## start DOCUMENT TEXT

秋山泰計の版画

1989年12月19日(火)~1990年2月4日(日)

本展は、秋山泰計の木版画のうち主要作すべてを含む71点のほか、フロッタージュや染色作品など総数80余点を展観し、ユニークな芸術家の軌跡を展望しようとした。
秋山泰計と昭和2(1927)年高松に生まれ、昭和61(1986)年同地で没した版画家である。彼は「おびからくり」などの奇抜な紙造形を数々発案した、ユニークなデザイナーとして著名であったが、東京藝術大学で漆工芸と彫刻を習得し、それぞれに際立った才能を見せるというように、極めて多才で好奇心の旺盛な作家であった。昭和31(1956)年、芸術を捨てるかのように卒然とブラジルに渡るが、創作意欲やみがたく、この地で始めた版画製作はついに彼の一生の仕事となった。

## end DOCUMENT TEXT

_REQUIRED TASK A_:
Please copy out the portion of the document text from "1989年12月19日(火)~1990年2月4日(日)" to "いに彼の一生の仕事となった。" without changes.

## start GIVEN DATA

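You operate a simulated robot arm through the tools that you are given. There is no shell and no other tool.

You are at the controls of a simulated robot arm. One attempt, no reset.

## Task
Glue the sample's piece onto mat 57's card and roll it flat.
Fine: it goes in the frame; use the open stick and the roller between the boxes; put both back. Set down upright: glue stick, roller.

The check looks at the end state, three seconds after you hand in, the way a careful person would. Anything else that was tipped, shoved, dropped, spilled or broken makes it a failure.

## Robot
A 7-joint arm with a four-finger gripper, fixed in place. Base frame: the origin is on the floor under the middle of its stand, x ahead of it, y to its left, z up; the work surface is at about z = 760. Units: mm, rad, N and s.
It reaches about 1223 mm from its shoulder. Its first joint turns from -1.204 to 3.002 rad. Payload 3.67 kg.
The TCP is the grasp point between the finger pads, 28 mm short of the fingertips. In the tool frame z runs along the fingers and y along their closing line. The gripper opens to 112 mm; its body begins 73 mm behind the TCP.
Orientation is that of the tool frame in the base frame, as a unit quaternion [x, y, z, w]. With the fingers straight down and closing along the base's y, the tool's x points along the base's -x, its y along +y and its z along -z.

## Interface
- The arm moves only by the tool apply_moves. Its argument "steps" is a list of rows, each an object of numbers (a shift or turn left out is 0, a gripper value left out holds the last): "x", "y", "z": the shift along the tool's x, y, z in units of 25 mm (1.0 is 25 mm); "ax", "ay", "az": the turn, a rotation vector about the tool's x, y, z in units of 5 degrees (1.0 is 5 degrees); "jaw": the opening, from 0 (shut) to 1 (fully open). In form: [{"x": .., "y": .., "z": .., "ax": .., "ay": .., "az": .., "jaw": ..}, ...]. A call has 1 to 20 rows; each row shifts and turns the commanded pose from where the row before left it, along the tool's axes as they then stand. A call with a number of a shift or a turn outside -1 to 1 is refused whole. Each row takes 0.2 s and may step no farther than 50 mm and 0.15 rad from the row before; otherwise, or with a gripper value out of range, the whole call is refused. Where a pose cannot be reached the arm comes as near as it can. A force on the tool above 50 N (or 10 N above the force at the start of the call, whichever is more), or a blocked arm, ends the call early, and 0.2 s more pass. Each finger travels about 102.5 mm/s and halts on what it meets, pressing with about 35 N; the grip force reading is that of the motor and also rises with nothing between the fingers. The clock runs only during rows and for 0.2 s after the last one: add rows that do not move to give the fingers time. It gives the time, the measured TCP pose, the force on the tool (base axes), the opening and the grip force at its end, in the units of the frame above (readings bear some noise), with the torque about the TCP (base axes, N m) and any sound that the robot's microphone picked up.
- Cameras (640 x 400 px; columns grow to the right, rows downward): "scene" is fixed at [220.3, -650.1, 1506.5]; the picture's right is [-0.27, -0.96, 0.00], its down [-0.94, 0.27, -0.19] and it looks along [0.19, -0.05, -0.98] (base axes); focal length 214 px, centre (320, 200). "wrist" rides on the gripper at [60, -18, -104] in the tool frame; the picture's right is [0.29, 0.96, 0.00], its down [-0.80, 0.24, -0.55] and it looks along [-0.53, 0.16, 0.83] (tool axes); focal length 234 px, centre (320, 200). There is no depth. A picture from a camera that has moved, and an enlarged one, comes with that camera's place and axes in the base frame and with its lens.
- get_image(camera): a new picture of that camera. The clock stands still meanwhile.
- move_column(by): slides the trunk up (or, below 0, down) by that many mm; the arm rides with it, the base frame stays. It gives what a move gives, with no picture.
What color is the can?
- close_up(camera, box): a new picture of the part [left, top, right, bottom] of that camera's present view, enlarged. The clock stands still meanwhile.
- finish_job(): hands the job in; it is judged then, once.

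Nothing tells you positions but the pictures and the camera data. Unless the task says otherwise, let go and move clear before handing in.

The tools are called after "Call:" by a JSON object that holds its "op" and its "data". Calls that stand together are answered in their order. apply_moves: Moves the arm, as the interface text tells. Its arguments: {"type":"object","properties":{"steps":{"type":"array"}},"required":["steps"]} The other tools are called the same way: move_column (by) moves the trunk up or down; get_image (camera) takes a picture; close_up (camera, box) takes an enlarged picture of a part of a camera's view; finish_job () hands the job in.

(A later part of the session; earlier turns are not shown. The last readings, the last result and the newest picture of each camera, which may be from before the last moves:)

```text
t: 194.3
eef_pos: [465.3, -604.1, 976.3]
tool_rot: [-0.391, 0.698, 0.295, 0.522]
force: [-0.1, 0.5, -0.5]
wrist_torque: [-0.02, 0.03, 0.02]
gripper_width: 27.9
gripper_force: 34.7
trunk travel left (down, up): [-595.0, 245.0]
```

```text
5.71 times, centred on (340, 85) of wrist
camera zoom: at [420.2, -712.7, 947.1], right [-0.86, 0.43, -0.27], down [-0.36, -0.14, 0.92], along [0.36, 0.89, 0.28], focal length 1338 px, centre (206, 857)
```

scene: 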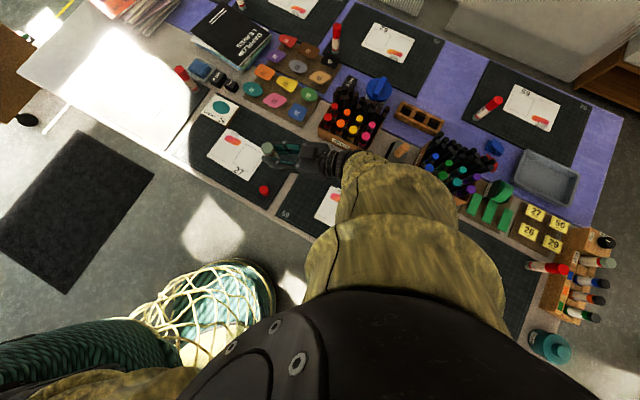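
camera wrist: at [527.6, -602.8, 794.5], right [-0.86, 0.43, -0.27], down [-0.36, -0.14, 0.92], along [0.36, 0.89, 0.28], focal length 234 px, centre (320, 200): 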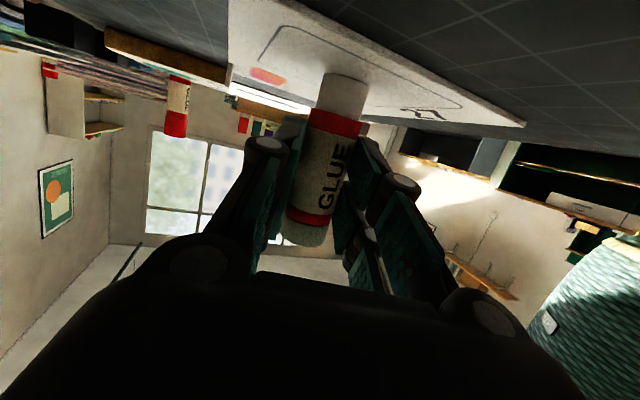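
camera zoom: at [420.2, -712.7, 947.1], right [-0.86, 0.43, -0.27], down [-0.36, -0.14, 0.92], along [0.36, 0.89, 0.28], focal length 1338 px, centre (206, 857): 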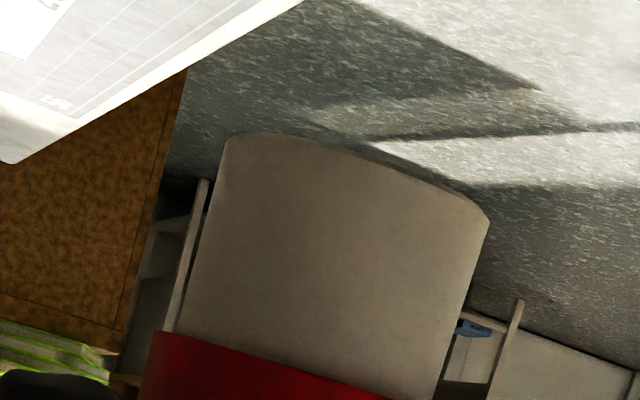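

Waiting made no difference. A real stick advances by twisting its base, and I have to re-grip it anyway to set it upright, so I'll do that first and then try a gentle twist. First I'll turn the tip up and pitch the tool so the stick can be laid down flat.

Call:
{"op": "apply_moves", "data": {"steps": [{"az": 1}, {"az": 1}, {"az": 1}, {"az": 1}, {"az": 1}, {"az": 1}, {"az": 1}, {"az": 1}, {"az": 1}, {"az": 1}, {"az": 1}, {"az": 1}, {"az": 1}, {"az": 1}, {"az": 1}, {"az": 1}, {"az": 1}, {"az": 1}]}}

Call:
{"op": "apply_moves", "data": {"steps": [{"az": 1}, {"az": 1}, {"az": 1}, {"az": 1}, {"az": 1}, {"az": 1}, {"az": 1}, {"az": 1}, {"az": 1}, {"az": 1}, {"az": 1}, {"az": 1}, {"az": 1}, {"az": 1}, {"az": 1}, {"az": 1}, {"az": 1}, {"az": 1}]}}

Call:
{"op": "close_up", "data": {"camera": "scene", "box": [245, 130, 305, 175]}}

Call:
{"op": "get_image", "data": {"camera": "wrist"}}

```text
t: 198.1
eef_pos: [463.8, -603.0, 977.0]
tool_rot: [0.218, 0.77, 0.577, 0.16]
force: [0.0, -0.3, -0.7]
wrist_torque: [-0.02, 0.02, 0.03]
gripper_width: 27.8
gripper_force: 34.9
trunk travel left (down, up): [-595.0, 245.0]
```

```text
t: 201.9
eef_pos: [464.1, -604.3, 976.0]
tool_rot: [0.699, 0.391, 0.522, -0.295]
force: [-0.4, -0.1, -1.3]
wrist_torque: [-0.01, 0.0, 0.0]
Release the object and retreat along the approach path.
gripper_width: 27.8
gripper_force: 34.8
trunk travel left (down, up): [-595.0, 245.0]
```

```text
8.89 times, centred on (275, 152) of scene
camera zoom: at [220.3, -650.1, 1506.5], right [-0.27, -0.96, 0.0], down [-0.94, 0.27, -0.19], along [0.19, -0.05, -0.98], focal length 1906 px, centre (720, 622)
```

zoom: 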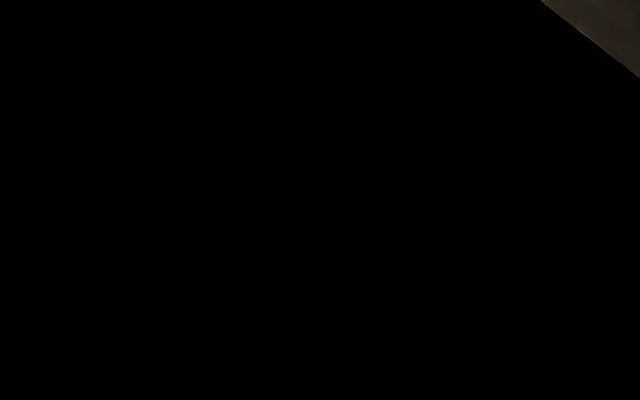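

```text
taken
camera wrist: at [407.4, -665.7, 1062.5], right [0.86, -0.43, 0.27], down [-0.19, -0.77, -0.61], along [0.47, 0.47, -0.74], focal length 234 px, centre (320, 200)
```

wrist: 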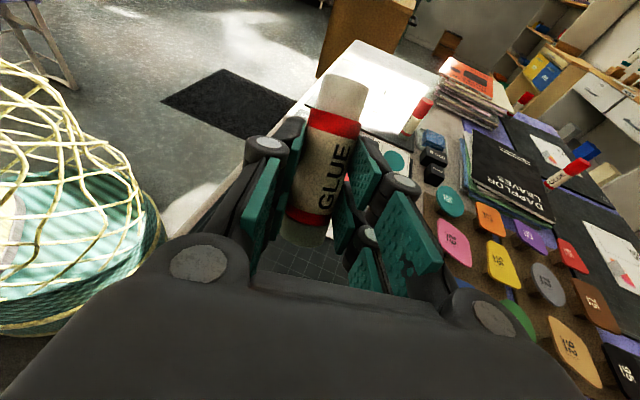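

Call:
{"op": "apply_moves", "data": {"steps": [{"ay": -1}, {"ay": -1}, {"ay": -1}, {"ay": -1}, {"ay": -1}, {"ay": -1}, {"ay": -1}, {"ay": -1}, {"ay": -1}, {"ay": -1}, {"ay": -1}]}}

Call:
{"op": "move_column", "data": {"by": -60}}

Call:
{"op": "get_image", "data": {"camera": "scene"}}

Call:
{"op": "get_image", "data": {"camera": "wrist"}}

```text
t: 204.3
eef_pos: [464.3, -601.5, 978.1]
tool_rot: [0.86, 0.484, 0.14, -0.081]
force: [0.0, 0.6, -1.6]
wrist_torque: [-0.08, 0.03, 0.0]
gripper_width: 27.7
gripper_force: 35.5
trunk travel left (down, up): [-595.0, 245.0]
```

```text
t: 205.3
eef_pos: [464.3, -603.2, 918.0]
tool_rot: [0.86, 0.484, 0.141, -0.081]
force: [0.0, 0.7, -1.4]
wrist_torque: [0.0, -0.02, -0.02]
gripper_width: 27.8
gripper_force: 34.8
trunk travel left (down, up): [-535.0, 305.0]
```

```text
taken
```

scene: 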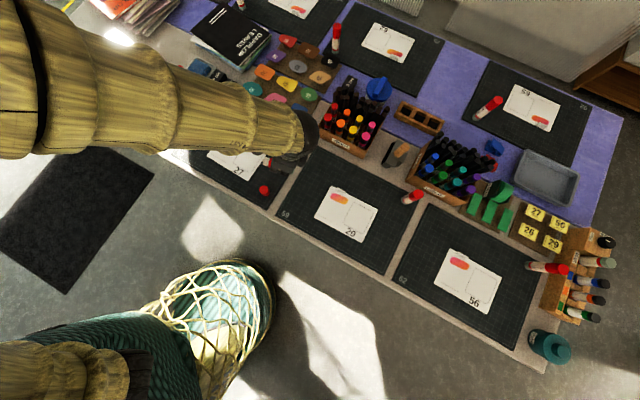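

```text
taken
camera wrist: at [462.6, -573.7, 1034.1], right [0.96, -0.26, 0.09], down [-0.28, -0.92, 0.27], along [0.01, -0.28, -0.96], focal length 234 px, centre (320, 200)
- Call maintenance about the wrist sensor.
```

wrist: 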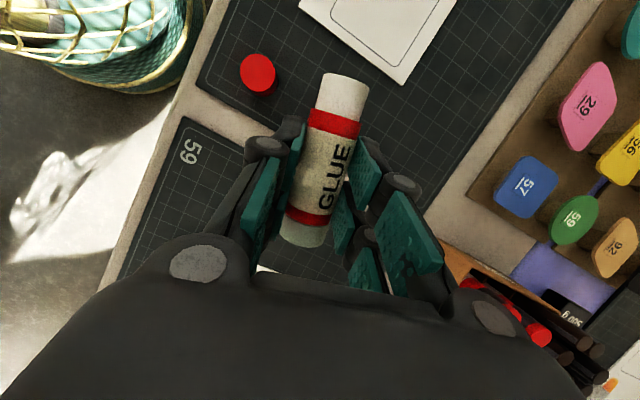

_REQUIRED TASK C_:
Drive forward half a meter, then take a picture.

## end GIVEN DATA

_REQUIRED TASK B_:
Reproduce verbatim the lines above, from the line with "Glue the sample's" through the line with "The TCP is the".

_RIGHT ANSWER A_:
1989年12月19日(火)~1990年2月4日(日)

本展は、秋山泰計の木版画のうち主要作すべてを含む71点のほか、フロッタージュや染色作品など総数80余点を展観し、ユニークな芸術家の軌跡を展望しようとした。
秋山泰計と昭和2(1927)年高松に生まれ、昭和61(1986)年同地で没した版画家である。彼は「おびからくり」などの奇抜な紙造形を数々発案した、ユニークなデザイナーとして著名であったが、東京藝術大学で漆工芸と彫刻を習得し、それぞれに際立った才能を見せるというように、極めて多才で好奇心の旺盛な作家であった。昭和31(1956)年、芸術を捨てるかのように卒然とブラジルに渡るが、創作意欲やみがたく、この地で始めた版画製作はついに彼の一生の仕事となった。

_RIGHT ANSWER B_:
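Glue the sample's piece onto mat 57's card and roll it flat.
Fine: it goes in the frame; use the open stick and the roller between the boxes; put both back. Set down upright: glue stick, roller.

The check looks at the end state, three seconds after you hand in, the way a careful person would. Anything else that was tipped, shoved, dropped, spilled or broken makes it a failure.

## Robot
A 7-joint arm with a four-finger gripper, fixed in place. Base frame: the origin is on the floor under the middle of its stand, x ahead of it, y to its left, z up; the work surface is at about z = 760. Units: mm, rad, N and s.
It reaches about 1223 mm from its shoulder. Its first joint turns from -1.204 to 3.002 rad. Payload 3.67 kg.
The TCP is the grasp point between the finger pads, 28 mm short of the fingertips. In the tool frame z runs along the fingers and y along their closing line. The gripper opens to 112 mm; its body begins 73 mm behind the TCP.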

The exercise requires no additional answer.